Methylmalonic acidemia (MMA) is due to deficient synthesis of 5′-deoxyadenosylcobalamin, which can lead to fetal growth restriction and dilated cardiomyopathy. Children suffer from vomiting, failure to thrive, acidosis, and mental retardation. In 1975, Ampola et al. reported prenatal treatment by vitamin B12 in an attempt to diminish the accumulation of methylmalonic acid to a pregnant woman who lost a previous child to MMA . Dose and response were monitored using maternal urinary excretion of methylmalonic acid. Postnatally, the child was treated with dietary measures. At 19 months, the child was developing normally. In the following decades, a few more apparently successful cases have been published. In 2016, the long-term follow-up was published of a girl with Cobalamin C deficiency (leading to MMA as well as hyperhomocysteinemia) treated in utero by giving the pregnant mother a weekly dose of hydroxycobalamin in 2005, and her untreated older sister . At the age of 11 years the girl had a normal IQ of 103, attended secondary school, and only mild ophthalmic findings. The affected older sister, with the same genotype and similar residual enzymatic activity, received postnatal treatment only and was severely intellectually disabled, cannot walk or talk, shows aggressive behavior, and has severe ophthalmic symptoms. Due to the rarity of the disease and the many genetic variants, it remains difficult to establish optimal dosage and to predict clinical outcome, especially on the long term.

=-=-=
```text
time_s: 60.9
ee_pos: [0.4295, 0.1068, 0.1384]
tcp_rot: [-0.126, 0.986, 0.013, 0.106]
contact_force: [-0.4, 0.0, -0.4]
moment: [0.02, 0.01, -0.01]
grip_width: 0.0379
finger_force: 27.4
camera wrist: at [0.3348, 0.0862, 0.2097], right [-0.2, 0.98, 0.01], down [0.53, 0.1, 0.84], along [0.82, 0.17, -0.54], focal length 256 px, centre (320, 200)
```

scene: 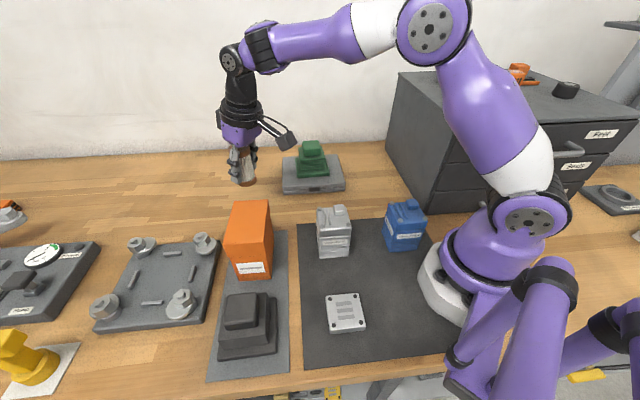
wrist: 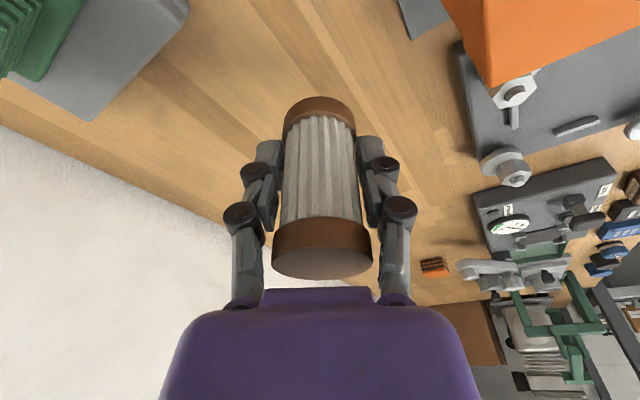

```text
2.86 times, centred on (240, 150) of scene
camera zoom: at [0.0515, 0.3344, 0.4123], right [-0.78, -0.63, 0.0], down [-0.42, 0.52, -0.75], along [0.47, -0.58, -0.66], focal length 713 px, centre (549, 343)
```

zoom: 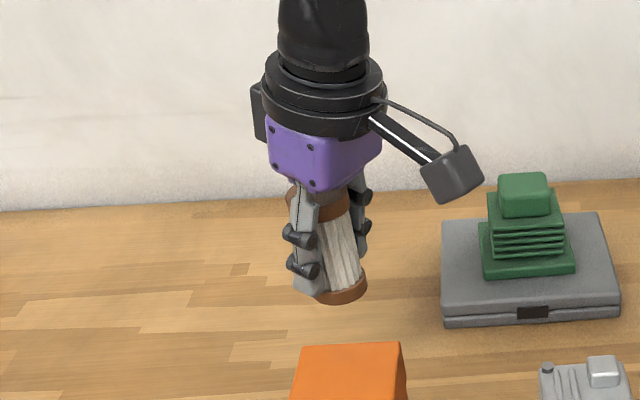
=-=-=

Multiple carboxylase synthetase deficiency presents in the newborn with severe metabolic acidosis. It is treated with lifelong biotin therapy. However, the fetus may already suffer from growth restriction as well as ventriculomegaly . The first case report of prenatal treatment, by maternal oral biotin supplementation, was published in 1982 . Dosage is still a problem, as illustrated by the latest published case where the investigators used 10 mg biotin daily based on a few previous reports. Fetal growth accelerated after biotin treatment, but the child was born with significant lactic acidemia and metabolic acidosis .

3-Phosphoglycerate-dehydrogenase deficiency is an amino acid (serine) synthesis disorder, associated with microcephaly, severe psychomotor retardation, and intractable seizures. In 2004, de Koning et al. from Utrecht, The Netherlands published a case of prenatal maternal administration of supplements of l -serine, three doses of 5 g l -serine (190 mg/kg) per day, starting at 26 weeks when the growth of the head circumference was decelerating . The child had low levels of serine at birth, but was born with a normal head size, and at the age of 2 developed normally, in sharp contrast with its two affected older siblings.